Repeat the material exactly, leaving nothing out.

■ Source excerpt:
= = =

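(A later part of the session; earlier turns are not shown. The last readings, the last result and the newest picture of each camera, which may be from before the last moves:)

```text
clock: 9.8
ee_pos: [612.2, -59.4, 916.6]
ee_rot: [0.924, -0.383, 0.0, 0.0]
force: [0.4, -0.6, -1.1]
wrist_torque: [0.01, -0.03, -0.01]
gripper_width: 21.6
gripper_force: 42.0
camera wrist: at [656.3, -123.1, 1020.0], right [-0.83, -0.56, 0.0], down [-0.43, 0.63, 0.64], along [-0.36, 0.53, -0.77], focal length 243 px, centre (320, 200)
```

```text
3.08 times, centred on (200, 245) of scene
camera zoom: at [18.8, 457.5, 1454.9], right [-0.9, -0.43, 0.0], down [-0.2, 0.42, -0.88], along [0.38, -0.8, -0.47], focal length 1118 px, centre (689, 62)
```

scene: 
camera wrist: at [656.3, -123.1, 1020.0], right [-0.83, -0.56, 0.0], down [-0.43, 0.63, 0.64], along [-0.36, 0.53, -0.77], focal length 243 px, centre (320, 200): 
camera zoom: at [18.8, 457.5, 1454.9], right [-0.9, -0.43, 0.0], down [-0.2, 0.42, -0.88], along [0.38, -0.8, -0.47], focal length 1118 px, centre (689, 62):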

= = =

■ The answer:
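(A later part of the session; earlier turns are not shown. The last readings, the last result and the newest picture of each camera, which may be from before the last moves:)

```text
clock: 9.8
ee_pos: [612.2, -59.4, 916.6]
ee_rot: [0.924, -0.383, 0.0, 0.0]
force: [0.4, -0.6, -1.1]
wrist_torque: [0.01, -0.03, -0.01]
gripper_width: 21.6
gripper_force: 42.0
camera wrist: at [656.3, -123.1, 1020.0], right [-0.83, -0.56, 0.0], down [-0.43, 0.63, 0.64], along [-0.36, 0.53, -0.77], focal length 243 px, centre (320, 200)
```

```text
3.08 times, centred on (200, 245) of scene
camera zoom: at [18.8, 457.5, 1454.9], right [-0.9, -0.43, 0.0], down [-0.2, 0.42, -0.88], along [0.38, -0.8, -0.47], focal length 1118 px, centre (689, 62)
```

scene: 
camera wrist: at [656.3, -123.1, 1020.0], right [-0.83, -0.56, 0.0], down [-0.43, 0.63, 0.64], along [-0.36, 0.53, -0.77], focal length 243 px, centre (320, 200): 
camera zoom: at [18.8, 457.5, 1454.9], right [-0.9, -0.43, 0.0], down [-0.2, 0.42, -0.88], along [0.38, -0.8, -0.47], focal length 1118 px, centre (689, 62):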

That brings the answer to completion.